CARLE PLACE, NY (June 3, 2021) - Today, the New York State Senate passed legislation by State Senator Anna M. Kaplan (D-North Hills) and Assemblymember Patricia Fahy (D-Albany), S.4516B, that would make the falsification of COVID-19 vaccination records a crime. The bill passed at a critical time in the state's vaccination rollout and recovery from the COVID-19 pandemic, where officials are working diligently to ensure as many New Yorkers get vaccinated against COVID-19 as possible.
Bill sponsor Senator Anna M. Kaplan said "we're using vaccine cards and passports to make everything safer from baseball to Broadway, but the system relies on individuals being truthful about their vaccination status in order to keep everyone safe. We're already seeing anti-vaxxers spread tips online for how to create fake cards in order to get around vaccination mandates, and we need to put a stop to this effort to defraud the public so that our recovery from the pandemic can keep moving forward."

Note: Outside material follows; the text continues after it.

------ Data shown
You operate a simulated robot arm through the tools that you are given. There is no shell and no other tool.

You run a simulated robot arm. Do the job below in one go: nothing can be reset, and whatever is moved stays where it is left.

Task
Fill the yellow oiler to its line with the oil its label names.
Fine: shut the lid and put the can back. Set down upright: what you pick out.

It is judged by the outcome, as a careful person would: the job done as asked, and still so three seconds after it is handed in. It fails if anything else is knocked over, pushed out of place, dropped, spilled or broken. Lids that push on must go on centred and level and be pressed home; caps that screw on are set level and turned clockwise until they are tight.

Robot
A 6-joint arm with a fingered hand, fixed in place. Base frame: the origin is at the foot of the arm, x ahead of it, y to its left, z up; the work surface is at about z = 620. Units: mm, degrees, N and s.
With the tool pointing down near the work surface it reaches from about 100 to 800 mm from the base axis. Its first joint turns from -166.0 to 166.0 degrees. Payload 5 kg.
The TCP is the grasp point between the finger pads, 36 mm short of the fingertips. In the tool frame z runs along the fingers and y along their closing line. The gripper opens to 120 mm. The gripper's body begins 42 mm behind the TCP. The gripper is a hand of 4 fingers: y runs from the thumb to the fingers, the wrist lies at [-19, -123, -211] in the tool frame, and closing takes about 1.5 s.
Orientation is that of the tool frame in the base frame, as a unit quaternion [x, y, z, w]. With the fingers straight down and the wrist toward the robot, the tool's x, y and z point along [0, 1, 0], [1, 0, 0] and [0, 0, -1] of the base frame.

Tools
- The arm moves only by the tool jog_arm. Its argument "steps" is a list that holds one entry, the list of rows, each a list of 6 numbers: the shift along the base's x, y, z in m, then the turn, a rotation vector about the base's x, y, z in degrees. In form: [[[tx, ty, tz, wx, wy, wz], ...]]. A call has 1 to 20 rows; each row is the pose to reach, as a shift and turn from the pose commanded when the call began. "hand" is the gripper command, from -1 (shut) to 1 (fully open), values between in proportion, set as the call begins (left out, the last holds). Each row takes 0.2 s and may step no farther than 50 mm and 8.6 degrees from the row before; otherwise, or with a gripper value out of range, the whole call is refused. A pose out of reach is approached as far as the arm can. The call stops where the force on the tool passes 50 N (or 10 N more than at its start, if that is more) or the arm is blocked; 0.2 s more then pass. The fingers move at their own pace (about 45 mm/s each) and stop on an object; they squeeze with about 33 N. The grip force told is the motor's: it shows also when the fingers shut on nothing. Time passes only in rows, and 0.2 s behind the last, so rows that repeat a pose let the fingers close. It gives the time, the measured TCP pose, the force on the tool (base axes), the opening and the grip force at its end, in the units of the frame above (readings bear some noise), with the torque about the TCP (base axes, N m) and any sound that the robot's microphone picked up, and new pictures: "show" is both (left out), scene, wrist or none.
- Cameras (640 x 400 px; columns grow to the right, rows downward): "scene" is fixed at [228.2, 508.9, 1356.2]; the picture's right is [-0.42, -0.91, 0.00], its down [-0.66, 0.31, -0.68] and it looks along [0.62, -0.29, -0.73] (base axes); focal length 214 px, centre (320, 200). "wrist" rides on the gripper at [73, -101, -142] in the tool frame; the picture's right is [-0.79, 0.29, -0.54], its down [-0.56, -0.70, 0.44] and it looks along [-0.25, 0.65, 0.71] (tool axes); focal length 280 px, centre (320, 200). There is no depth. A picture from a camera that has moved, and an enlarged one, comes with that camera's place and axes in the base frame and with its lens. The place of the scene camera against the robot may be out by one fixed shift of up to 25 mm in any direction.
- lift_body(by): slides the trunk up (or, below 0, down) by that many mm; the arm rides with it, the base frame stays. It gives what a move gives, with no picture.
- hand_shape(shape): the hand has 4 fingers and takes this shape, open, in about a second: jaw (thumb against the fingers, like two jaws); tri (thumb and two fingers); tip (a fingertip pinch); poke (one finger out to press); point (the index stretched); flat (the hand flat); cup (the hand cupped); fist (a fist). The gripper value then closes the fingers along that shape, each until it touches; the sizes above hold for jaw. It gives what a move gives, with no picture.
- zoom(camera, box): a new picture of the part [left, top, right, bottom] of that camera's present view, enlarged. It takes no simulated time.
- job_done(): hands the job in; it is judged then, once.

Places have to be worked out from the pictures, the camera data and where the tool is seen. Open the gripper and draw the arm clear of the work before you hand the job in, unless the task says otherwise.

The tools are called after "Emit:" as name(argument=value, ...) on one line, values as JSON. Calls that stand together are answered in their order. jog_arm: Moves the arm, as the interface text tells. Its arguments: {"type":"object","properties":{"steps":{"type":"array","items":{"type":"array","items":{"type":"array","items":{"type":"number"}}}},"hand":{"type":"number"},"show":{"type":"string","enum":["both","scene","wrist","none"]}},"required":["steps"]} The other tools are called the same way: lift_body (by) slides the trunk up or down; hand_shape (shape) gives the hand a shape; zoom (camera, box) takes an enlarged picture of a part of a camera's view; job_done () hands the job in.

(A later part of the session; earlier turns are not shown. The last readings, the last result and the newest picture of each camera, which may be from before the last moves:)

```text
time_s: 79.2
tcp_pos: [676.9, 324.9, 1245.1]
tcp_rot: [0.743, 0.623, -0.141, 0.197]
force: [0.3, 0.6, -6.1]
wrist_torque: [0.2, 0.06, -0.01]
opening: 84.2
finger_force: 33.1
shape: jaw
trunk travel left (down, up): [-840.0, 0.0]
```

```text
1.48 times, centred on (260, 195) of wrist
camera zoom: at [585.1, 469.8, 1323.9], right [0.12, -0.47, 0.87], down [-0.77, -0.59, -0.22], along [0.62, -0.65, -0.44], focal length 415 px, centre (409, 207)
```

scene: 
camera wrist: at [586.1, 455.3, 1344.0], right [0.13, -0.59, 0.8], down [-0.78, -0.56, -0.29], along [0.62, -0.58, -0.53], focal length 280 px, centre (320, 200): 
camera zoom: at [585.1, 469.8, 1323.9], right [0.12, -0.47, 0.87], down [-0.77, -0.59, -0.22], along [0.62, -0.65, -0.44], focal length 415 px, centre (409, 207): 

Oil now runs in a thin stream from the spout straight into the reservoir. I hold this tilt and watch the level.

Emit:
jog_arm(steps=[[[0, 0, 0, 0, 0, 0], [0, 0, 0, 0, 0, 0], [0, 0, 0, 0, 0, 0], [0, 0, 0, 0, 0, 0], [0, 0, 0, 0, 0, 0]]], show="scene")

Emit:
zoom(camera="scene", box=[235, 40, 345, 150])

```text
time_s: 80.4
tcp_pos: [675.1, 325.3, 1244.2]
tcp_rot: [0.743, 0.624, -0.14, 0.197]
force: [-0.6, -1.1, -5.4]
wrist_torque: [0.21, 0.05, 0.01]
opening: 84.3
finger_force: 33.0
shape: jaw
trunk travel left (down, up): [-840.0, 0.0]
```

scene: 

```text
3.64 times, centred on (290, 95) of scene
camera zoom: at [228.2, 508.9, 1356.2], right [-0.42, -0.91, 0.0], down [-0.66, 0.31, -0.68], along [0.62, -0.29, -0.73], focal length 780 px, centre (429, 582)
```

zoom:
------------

"I’m proud to sponsor this bill with Senator Anna Kaplan to further protect the public’s health even in a post-pandemic world,” said Assemblymember Patricia Fahy. “Those who seek to put our progress in the fight against the COVID-19 pandemic at risk by fraudulently or otherwise altering proof of their immunizations pose a risk to individuals still at-risk of severe illness from COVID-19. This bill provides a strong deterrent to those who seek to game the system and send a message that New York State will not tolerate it.”
The bill, S.4516, will:
- Make it a crime to create a fraudulent COVID-19 vaccination card by amending the legal definition of a "written instrument" to explicitly include a card provided to a person by a vaccine provider indicating the date a person received vaccination against COVID-19 as well as the type of vaccine and its lot number.
- Make it a crime to create a fraudulent COVID-19 Vaccination Passport by amending the penal law to create a crime of intentionally altering computer material to indicate that a person received a vaccination against COVID-19.
The bill passed the State Senate by a vote of 47 to 16 and now goes to the State Assembly for consideration.